あなたの経験に良いも悪いもありません。当然、誰の評価を気にする必要もありません。まずはアウトプットです。
ちなみにローンディールでは、自身の人生曲線をベースに「WILLを見つける」という記事も公開していますので、なかなかキーワードが出てこない、という方は以下の記事も合わせてチェックしてみてください。
また、”いいことばかり”を並べてしまう、という人も少なくないと思います。無理やり入れる必要はないですが、葛藤したことや失敗談などがあって、それらを乗り越えた経験が今のあなたに影響している(つながっている)のであれば、その経験こそがひとつの見せ場です。ぜひ書きましょう。物語の主人公は戦いを経て強くなります。そして、乗り越えたエピソードが周りに勇気を与え、共感や応援につながるのです。
あなたの見せ場はどこですか?
—イチから書こうとしてはダメ。”つなげる、つけたす”で書いていく
キーワードがある程度書き出せたら、次はいよいよ文章にしていきます。
とはいえ構える必要はありません。もうキーワードは出ているのですから、それらをまとめるだけです。
ここで行う作業は、
です。書き出した中から、まずは使うもの使わないものを仕分けします。
次に、同じようなことを言っている、似たキーワードをまとめます。
【つなげてみる】
使うキーワードが整理されたら、次はキーワードをつなげて文章にしていきます。完璧に書こうとすると進みませんので、自分を知らない誰かが読んだ時に、「自分はどういう人間で、どんな経験をしてきて、何を目指しているのか」が伝わればOK、というくらいの完成度で書き進めていくと良いでしょう。
【つけたしてみる】
キーワードをつなげて文章になると、文章の全体が見えてきます。
そこで次は、つけたすという作業をします。これは、足りない言葉を補う、足りないエピソードを加えるという作業です。
もし、文章が先に進まない…という方は、目の前にあなたのことを全く知らない人がいて、その人が「あなたのことを教えてください」と言っていると仮定して「あのね・・・」「自分はね・・・」と、しゃべっているような感覚で(場合によっては実際にしゃべりながら)書くと進むかもしれません。
—文章からいったん離れて、タイトルを考える
ここで、文章から離れて、全体を俯瞰して、ストーリー全体のタイトル・各章のタイトルをつけてみましょう。
まずは各章のタイトルですが、その章で一番伝えたいこと、もしくは、その章で書かれている内容を要約したひとこと、などが良いでしょう。章タイトルは「ここにはどんなことが書いてあるんだろう?」という、読者に向けたナビゲーションです。その先に書かれている内容をイメージできるようにしましょう。
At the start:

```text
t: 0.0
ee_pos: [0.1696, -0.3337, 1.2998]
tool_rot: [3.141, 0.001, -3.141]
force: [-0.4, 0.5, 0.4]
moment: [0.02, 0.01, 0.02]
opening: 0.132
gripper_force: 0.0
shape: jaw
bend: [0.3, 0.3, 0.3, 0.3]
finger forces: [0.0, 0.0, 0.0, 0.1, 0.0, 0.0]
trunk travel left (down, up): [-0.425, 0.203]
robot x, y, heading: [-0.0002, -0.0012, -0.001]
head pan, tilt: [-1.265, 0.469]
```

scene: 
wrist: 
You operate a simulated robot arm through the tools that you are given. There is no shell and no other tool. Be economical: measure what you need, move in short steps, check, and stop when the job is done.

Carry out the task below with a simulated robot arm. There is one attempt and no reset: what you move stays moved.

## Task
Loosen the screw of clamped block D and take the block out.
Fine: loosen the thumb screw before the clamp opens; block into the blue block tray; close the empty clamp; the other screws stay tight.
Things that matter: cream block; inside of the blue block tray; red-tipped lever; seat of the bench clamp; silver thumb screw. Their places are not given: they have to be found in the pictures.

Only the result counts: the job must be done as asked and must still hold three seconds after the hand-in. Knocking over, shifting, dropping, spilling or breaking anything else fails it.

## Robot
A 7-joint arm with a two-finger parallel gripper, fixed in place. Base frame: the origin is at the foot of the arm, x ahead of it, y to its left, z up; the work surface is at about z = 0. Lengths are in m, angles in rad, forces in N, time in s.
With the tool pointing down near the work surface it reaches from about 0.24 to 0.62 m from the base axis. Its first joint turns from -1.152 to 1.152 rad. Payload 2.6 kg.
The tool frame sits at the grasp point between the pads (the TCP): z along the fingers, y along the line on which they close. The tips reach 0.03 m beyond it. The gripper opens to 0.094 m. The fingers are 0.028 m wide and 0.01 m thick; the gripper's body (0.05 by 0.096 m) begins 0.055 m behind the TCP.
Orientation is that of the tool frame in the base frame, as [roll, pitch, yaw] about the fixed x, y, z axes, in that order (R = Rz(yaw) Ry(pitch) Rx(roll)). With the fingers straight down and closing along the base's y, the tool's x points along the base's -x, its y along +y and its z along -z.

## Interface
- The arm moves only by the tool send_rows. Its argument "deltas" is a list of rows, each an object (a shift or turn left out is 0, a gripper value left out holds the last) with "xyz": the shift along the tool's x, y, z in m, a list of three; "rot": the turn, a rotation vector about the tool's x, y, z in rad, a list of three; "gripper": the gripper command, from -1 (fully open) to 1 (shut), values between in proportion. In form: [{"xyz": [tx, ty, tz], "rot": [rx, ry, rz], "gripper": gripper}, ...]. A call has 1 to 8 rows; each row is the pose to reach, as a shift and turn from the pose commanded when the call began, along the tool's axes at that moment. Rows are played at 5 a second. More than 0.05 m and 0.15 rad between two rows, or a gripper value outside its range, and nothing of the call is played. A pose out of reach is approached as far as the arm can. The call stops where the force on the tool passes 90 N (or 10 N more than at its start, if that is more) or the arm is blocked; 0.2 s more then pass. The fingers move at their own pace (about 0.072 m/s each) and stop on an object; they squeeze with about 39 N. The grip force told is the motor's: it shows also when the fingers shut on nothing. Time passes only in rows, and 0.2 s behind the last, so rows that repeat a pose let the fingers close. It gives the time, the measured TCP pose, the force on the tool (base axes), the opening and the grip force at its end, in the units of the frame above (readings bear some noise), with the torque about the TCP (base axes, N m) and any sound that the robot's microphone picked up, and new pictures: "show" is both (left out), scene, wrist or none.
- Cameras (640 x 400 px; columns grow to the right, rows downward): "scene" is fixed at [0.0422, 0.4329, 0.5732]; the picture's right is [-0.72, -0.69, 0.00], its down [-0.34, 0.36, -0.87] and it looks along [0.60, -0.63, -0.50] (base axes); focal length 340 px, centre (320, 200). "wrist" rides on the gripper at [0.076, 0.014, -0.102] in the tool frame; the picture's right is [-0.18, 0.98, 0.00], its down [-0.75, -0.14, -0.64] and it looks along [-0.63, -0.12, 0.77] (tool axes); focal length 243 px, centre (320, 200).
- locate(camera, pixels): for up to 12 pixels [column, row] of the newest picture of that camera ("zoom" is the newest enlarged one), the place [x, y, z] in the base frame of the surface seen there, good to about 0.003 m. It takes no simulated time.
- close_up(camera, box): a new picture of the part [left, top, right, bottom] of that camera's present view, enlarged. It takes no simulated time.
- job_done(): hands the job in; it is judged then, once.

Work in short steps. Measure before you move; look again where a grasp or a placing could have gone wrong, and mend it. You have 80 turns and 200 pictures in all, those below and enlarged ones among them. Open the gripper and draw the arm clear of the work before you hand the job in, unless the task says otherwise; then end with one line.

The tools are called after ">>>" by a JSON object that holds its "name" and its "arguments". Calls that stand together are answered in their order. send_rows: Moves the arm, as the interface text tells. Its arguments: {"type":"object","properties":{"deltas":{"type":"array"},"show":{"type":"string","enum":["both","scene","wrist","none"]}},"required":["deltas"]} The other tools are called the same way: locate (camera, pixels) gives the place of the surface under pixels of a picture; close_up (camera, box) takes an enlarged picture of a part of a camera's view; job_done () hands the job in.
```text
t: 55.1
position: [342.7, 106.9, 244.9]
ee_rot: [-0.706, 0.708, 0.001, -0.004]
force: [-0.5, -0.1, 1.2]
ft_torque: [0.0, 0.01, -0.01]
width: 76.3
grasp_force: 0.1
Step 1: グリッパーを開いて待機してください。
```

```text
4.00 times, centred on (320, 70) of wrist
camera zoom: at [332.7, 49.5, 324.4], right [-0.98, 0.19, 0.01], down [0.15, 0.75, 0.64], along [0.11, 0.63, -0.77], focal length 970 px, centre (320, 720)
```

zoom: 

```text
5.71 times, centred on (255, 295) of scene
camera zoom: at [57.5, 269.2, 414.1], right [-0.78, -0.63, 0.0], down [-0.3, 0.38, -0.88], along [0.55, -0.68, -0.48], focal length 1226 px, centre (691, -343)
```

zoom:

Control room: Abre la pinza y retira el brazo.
例では、その章で一番伝えたいことと、その章でどんなことが書かれているのかを意識して入れてみました。また1つの章の内で、複数の要素について語られている場合、章の配下に、節タイトルをつけると、よりわかりやすいと思います。
次に、全体のタイトルです。
タイトルは、全体を通して、一番伝えたいこと、つまり、自分の経験や思いの“一番コアな部分”をひとことで表してみましょう。ひとつに絞りきれない場合は、複数候補を挙げておき、最後に文章を読み返して、一番フィットするコピーに決めるのでも良いでしょう。
また、インパクトがあるタイトルをつけたいという場合、お気に入りの本のタイトルや、自分が興味を惹かれた記事の見出しなどを参考に、アレンジしてみるのも良いでしょう。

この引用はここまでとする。